# What this task involves
Copy every line of the material below word for word.

# Dataset excerpt
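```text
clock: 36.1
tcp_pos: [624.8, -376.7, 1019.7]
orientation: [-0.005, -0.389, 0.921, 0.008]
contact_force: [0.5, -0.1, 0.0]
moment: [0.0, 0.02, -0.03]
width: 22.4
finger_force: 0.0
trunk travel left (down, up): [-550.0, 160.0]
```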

# Reply to the exercise
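```text
clock: 36.1
tcp_pos: [624.8, -376.7, 1019.7]
orientation: [-0.005, -0.389, 0.921, 0.008]
contact_force: [0.5, -0.1, 0.0]
moment: [0.0, 0.02, -0.03]
width: 22.4
finger_force: 0.0
trunk travel left (down, up): [-550.0, 160.0]
```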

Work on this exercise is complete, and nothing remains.